-- BEGIN --

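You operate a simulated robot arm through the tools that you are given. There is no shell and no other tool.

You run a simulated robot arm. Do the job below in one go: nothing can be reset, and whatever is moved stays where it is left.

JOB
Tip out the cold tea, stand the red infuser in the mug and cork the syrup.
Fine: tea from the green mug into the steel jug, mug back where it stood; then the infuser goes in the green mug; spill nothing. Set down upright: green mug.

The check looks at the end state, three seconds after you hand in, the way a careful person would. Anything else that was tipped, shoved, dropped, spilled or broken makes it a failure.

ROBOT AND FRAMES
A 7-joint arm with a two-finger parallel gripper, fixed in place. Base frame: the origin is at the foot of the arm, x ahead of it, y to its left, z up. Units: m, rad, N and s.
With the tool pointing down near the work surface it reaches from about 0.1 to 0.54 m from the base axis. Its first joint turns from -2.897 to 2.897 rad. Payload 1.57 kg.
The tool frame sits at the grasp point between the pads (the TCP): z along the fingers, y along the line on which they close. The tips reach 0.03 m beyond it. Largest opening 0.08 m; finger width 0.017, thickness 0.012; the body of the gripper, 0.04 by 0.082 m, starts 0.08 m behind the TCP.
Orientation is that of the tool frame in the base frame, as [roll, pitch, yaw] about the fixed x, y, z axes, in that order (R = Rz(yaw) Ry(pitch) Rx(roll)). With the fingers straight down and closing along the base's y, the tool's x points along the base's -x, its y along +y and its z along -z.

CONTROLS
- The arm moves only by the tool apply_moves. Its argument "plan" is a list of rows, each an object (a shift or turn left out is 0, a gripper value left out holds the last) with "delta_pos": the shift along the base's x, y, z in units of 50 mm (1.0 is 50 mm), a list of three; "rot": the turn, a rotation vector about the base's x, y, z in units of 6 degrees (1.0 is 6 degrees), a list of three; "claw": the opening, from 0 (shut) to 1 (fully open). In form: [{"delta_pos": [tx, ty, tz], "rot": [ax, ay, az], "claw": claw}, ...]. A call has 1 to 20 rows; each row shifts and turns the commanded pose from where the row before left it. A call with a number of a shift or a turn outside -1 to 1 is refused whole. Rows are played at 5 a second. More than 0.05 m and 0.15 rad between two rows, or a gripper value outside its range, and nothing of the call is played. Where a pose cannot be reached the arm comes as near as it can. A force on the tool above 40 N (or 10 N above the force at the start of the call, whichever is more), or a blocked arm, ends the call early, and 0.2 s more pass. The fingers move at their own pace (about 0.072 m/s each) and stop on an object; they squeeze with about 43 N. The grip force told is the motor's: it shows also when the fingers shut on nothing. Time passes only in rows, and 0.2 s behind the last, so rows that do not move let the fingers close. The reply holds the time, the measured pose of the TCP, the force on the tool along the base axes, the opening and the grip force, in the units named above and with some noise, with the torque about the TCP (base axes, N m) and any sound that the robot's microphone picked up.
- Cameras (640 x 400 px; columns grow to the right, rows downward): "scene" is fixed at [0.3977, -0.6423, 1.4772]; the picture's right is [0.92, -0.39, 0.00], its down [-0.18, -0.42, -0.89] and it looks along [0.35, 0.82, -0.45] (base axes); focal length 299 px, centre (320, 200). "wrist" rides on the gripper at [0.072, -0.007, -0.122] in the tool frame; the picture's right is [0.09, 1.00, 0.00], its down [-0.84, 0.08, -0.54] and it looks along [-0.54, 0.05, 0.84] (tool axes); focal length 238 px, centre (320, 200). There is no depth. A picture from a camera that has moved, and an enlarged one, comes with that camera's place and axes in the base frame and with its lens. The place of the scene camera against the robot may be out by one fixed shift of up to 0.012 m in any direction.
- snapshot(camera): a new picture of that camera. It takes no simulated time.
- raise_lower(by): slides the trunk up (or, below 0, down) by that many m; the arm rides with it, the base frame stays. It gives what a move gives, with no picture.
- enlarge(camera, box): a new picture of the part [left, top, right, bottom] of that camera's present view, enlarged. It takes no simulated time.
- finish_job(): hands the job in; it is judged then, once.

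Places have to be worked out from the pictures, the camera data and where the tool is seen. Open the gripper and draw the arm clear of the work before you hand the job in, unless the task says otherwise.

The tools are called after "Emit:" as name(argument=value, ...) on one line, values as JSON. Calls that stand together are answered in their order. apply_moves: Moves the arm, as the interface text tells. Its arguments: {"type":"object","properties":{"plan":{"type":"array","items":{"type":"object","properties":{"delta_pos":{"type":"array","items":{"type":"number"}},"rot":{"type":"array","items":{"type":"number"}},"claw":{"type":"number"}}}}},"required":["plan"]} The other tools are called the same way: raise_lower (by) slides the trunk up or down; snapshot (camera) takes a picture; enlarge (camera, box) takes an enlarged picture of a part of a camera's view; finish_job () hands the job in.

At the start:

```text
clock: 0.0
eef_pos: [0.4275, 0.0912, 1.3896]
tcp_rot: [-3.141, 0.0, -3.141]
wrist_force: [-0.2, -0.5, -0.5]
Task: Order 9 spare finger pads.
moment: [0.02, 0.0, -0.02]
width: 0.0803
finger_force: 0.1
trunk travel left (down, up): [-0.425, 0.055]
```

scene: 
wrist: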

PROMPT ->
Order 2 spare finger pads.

-- END --

PROMPT ->
What is wanted is an exact copy of the lines from the line containing "The check looks" to the line containing "With the tool", both lines included, and of no other line. Give them as a JSON list of strings, one for each line, with blank lines left out.

THE COMPLETED TASK ->
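[
  "The check looks at the end state, three seconds after you hand in, the way a careful person would. Anything else that was tipped, shoved, dropped, spilled or broken makes it a failure.",
  "ROBOT AND FRAMES",
  "A 7-joint arm with a two-finger parallel gripper, fixed in place. Base frame: the origin is at the foot of the arm, x ahead of it, y to its left, z up. Units: m, rad, N and s.",
  "With the tool pointing down near the work surface it reaches from about 0.1 to 0.54 m from the base axis. Its first joint turns from -2.897 to 2.897 rad. Payload 1.57 kg."
]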